Dataset items:
◇ ◇ ◇ ◇ ◇

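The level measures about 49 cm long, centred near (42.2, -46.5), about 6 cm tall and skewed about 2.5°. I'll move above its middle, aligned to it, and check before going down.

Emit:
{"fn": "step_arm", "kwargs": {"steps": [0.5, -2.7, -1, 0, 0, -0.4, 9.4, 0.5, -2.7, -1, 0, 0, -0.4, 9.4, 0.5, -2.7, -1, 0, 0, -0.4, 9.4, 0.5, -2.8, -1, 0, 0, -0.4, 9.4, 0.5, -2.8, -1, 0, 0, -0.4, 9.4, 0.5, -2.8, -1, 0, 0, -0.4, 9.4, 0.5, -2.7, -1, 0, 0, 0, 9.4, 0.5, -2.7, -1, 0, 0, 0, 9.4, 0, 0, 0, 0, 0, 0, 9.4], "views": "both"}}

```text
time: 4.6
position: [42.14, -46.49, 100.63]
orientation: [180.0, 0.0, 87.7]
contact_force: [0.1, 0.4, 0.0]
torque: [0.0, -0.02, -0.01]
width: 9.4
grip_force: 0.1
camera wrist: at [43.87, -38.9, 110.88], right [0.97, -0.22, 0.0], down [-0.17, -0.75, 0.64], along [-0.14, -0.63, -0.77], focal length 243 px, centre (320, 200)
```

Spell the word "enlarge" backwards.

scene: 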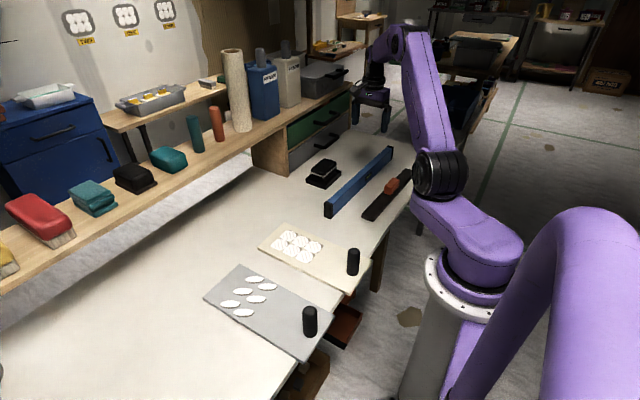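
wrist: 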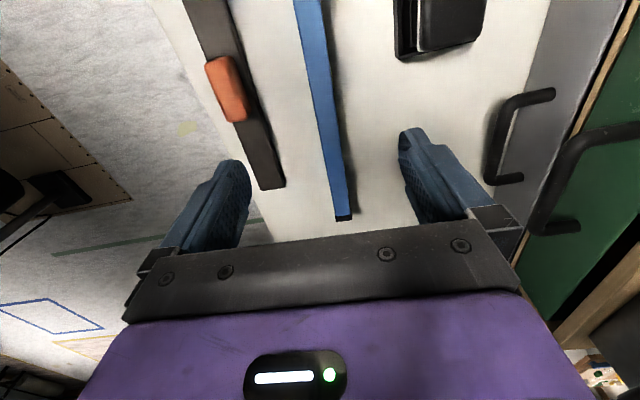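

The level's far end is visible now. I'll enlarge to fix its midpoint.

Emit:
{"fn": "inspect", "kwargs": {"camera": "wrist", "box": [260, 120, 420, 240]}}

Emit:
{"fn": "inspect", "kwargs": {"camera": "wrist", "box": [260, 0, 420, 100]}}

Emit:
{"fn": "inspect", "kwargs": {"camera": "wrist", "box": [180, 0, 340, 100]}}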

◇ ◇ ◇ ◇ ◇

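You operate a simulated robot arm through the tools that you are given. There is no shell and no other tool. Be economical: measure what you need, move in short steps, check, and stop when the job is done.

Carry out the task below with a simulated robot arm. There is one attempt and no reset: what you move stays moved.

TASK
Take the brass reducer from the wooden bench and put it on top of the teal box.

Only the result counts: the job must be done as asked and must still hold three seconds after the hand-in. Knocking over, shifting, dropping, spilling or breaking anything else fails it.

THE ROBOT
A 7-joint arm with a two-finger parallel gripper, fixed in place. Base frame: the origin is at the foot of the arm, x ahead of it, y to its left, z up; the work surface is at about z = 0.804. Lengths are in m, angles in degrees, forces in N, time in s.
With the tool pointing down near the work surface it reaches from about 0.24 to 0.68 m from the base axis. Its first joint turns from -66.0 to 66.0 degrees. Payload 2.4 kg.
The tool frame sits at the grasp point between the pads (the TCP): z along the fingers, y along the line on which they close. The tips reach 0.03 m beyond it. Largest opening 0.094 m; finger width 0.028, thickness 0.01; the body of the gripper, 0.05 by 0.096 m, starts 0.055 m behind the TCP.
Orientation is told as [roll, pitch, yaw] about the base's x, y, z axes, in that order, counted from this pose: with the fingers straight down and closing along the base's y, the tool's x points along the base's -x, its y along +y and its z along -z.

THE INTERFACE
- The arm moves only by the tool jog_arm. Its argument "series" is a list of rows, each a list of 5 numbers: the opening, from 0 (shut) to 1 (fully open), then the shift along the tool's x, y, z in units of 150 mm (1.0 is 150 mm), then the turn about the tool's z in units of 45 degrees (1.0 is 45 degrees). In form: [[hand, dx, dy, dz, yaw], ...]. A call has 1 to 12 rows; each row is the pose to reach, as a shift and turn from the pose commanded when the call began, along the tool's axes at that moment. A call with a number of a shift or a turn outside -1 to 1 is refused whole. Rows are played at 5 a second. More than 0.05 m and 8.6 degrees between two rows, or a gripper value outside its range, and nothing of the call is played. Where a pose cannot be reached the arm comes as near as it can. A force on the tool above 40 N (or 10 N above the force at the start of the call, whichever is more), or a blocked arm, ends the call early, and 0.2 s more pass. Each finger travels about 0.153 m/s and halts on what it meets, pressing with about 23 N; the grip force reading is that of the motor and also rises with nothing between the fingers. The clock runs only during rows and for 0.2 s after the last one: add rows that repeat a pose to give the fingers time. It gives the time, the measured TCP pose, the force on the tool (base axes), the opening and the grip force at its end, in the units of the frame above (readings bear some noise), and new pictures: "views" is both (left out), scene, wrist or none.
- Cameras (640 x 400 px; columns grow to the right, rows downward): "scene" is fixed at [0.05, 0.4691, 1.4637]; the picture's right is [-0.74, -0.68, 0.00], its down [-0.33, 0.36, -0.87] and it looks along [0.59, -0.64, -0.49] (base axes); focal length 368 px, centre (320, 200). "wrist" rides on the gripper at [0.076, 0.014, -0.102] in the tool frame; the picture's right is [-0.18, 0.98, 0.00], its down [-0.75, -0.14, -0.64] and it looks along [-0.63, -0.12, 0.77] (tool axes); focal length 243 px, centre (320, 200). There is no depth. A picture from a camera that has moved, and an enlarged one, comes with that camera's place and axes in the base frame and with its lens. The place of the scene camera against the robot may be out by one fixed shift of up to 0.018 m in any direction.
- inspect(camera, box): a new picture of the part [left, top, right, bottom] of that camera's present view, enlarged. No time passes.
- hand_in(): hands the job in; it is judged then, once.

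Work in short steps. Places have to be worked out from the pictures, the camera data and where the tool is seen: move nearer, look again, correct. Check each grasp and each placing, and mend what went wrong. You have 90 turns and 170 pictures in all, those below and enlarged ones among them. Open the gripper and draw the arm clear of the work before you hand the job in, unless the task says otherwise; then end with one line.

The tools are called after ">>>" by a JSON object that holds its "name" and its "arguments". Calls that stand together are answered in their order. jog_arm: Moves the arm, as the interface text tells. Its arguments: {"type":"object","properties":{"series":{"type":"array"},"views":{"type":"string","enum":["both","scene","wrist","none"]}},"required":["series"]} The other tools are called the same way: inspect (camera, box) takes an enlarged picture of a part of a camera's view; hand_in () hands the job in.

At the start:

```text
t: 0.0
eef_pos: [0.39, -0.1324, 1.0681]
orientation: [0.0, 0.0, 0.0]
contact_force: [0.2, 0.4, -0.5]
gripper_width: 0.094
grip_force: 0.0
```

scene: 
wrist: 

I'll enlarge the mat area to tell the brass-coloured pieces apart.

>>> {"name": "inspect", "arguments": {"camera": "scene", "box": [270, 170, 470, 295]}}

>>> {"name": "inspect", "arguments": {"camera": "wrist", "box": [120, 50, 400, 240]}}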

◇ ◇ ◇ ◇ ◇

- _TASK GOAL_
Look through the material above and work out how many of its lines contain "surface". State the number only.

- _FINAL ANSWER_
2